Set of tasks:
1. Repeat the span of the text section whose first words are "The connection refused" and whose last words are "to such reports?".
2. Could you carry on with the text section from where it ends?

Data provided:
>> Begin

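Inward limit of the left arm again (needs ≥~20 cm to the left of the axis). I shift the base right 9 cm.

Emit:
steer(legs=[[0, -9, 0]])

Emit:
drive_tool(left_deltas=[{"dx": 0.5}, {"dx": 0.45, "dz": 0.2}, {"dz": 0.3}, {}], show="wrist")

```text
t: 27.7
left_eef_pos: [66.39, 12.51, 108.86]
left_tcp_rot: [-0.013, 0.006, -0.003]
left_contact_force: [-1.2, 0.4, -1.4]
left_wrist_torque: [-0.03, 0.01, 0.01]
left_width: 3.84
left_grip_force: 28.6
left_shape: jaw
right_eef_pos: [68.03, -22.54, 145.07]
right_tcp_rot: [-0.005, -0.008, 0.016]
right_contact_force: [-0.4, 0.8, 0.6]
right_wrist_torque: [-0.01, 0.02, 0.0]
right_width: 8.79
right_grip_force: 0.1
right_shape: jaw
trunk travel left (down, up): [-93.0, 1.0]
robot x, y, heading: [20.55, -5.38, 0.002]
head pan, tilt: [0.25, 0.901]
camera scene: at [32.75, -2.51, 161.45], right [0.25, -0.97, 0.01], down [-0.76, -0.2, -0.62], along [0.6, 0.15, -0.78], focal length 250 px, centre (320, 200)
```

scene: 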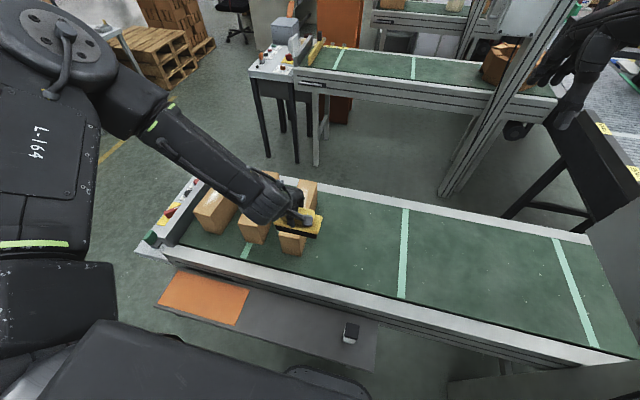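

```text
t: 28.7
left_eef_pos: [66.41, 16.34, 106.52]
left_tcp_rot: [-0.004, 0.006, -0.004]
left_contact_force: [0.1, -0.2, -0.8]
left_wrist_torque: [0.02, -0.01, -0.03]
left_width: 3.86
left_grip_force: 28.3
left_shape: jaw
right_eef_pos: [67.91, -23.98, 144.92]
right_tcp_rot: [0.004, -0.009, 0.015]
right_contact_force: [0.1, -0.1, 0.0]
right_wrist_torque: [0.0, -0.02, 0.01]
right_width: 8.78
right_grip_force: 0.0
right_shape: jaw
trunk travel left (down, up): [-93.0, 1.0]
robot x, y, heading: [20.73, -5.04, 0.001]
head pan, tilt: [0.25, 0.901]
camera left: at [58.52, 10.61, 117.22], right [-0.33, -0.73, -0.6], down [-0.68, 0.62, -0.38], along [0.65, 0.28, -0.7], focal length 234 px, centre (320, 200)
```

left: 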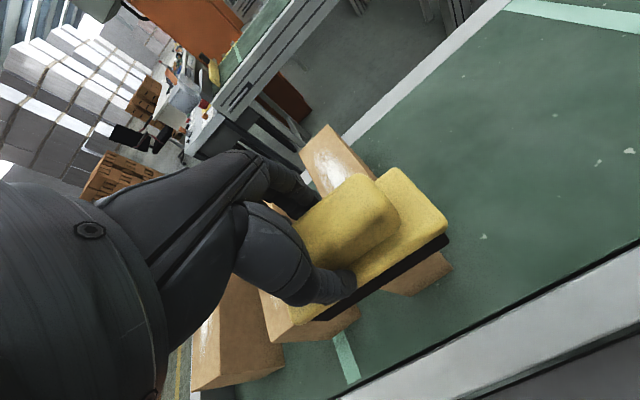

>> End

Text section:
>> Begin

Computer Science Corporation: Buy or Sell?

Computer Science Corporation: Buy or Sell?
The connection refused vulnerability in an IT giant

By Doctor Electron

Preface: President Bush and his computer security appointee Richard Clarke have asked researchers and IT professionals to report possible computer security risks to responsible persons in the governmental or private organizations concerned. Did the President and his staff also ask that the organizations be responsive to such reports?

This preliminary case study shows that much of the structure and function of the Computer Science Corporation network may be revealed by analysis of internet connection refused responses.

Computer Science Corporation (CSC) was found to be unique regarding internet connection refused replies comparing among x/8 (x.0.0.1 to x.255.255.254) [RFC 1519] samples in study of IP address subspaces [1,2]. 20/8 addresses allocated to CSC by IANA were alone in responding primarily with TCP connection refused messages. Internet responses such as these from the CSC network have been classed as a computer security vulnerability [1]. Thus, CSC may be a useful prototype to examine the nature and extent of this vulnerability.

According to its web site, CSC provides IT solutions and among many areas, specifically lists hosting services, information security and IT infrastructure outsourcing. In this light, the major question may be: why does CSC freely hand out to the public rather detailed information about the structure and function of its computer systems, which could be used by hostile parties?

The author tried to contact CSC on behalf of Net Census to elicit any comment or explanation of this phenomenon with emails on 8/10/02 to Peter Gross, listed by ARIN as the responsible person for the 20/8 address range, and on 8/17/02 to Mr. Gross, as well as to "general information," "investor relations," and the CSC public relations officer, listed on their web site. As of this writing, there has been no response.

Buy or sell CSC? Well, the lack of any response might be a sell indicator. The reader might best withhold judgment at least until the results below are presented and several disclaimers are mentioned in the discussion section.

>> End

Answers to each task:
1.
The connection refused vulnerability in an IT giant

By Doctor Electron

Preface: President Bush and his computer security appointee Richard Clarke have asked researchers and IT professionals to report possible computer security risks to responsible persons in the governmental or private organizations concerned. Did the President and his staff also ask that the organizations be responsive to such reports?

2.
On 8/30/02, Net Census wrote to CSC, "Dear friends: Net Census will assume your lack of response to previous emails indicates lack of interest in the subject matter. This is to notify you that we will be proceeding to publish further detail from studies on the CSC 20/8 prefix as a prototype of the connection refused vulnerability. Best wishes."

The CSC system has the advantage that a large sample of responses can be quickly obtained for statistical analysis. Description of its general features may be instructive for possible study of similar, but smaller networks. Further, network administrators using what might be called the "CSC model" might want to reconsider their positions.

What can we learn from network TCP connection refused (CR) responses? These responses offer four kinds of information: (1) a service port number, (2) the IP address used by a machine in a network, (3) the response time in milliseconds and (4) the percent of addresses in a range issuing CR responses.

Methods and Results

The author wrote most of the software used for data collection, management and analysis.

1. What is the CSC profile for CR responses by port number?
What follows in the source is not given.